# Records for processing start

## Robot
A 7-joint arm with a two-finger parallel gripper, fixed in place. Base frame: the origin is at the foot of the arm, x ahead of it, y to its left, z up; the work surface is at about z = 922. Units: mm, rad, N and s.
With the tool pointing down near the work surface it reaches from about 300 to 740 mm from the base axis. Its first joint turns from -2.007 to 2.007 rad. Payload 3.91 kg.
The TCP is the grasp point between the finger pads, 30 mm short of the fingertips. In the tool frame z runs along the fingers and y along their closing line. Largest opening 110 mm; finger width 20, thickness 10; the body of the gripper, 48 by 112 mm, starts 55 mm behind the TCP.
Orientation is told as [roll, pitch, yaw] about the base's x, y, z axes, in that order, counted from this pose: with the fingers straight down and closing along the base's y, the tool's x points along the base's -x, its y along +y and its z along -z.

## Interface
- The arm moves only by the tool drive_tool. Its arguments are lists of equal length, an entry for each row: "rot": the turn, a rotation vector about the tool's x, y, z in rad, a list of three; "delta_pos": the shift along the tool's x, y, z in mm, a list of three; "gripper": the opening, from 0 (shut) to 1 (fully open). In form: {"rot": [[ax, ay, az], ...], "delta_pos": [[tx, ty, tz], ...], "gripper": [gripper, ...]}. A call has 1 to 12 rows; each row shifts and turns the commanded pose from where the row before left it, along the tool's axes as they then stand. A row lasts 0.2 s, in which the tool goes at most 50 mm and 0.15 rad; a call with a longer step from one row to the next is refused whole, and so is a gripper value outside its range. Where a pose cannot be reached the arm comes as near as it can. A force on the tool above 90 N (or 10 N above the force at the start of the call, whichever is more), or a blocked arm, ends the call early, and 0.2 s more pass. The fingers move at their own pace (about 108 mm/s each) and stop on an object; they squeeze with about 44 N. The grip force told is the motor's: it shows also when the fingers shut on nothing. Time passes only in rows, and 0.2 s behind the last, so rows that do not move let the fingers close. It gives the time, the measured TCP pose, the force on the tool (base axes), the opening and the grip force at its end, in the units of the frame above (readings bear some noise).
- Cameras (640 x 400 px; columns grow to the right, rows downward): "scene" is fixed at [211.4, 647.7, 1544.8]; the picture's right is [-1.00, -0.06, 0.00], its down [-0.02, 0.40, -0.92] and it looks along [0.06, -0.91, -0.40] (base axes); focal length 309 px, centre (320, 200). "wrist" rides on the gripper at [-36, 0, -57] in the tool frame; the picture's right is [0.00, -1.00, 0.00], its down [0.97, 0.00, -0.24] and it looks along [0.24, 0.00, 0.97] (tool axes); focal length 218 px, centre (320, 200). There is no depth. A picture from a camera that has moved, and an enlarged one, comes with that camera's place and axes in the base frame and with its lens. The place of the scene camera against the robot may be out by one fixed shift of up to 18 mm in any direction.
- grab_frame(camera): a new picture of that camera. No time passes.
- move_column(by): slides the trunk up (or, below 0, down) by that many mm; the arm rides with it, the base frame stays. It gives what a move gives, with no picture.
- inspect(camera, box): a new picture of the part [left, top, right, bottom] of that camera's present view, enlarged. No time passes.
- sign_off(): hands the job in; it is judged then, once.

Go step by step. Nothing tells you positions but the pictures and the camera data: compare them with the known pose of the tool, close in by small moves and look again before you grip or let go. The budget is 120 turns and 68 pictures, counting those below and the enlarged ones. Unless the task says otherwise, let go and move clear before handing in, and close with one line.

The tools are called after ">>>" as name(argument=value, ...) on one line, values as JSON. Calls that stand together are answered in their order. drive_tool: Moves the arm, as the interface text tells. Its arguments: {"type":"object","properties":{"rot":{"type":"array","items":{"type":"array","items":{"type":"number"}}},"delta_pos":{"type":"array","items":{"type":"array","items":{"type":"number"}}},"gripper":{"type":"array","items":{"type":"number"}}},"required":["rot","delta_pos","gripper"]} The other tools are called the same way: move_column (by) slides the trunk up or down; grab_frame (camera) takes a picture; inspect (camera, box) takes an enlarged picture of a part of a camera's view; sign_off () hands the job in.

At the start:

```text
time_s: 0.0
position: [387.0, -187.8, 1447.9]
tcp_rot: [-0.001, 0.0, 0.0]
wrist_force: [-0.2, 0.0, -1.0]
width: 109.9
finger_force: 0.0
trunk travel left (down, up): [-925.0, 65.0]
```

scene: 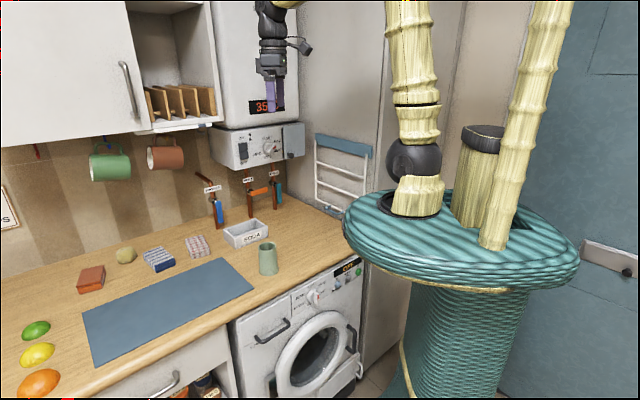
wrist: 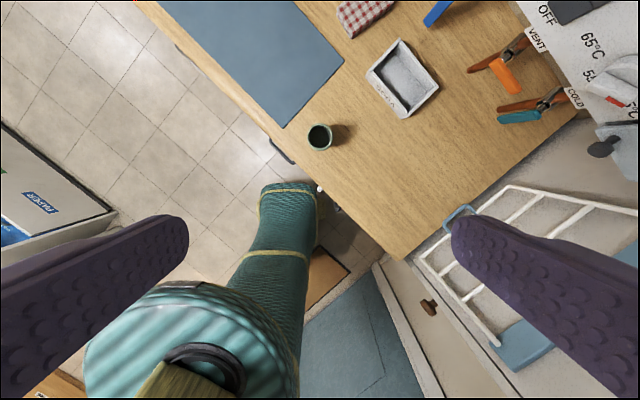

# Records for processing end
# Records for processing start

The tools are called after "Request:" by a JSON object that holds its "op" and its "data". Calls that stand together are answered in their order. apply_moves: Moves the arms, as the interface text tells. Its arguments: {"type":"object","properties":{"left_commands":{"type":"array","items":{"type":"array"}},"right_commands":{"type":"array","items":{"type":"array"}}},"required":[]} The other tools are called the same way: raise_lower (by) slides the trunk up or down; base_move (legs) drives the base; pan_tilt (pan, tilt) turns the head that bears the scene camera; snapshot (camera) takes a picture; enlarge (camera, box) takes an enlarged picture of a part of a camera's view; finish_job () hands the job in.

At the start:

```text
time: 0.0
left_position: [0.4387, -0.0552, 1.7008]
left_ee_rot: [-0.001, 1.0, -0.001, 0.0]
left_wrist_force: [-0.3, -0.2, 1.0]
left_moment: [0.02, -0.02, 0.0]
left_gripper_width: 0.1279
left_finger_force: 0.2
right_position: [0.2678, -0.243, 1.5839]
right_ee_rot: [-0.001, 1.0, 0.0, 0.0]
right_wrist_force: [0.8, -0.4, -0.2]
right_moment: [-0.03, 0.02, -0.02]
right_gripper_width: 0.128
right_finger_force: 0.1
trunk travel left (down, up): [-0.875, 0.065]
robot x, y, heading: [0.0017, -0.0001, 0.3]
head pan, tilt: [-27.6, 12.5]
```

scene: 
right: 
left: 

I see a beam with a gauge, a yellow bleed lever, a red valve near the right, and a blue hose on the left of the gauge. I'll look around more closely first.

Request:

# Records for processing end
# Records for processing start

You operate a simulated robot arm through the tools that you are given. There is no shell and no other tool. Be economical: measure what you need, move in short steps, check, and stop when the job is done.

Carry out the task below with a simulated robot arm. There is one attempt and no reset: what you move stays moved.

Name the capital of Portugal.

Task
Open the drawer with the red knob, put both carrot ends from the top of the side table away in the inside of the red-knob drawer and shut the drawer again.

# Records for processing end

■ **Task description**:
Where a line of the records above holds the word "work", copy that line.

■ **Full output**:
A 7-joint arm with a two-finger parallel gripper, fixed in place. Base frame: the origin is at the foot of the arm, x ahead of it, y to its left, z up; the work surface is at about z = 922. Units: mm, rad, N and s.
With the tool pointing down near the work surface it reaches from about 300 to 740 mm from the base axis. Its first joint turns from -2.007 to 2.007 rad. Payload 3.91 kg.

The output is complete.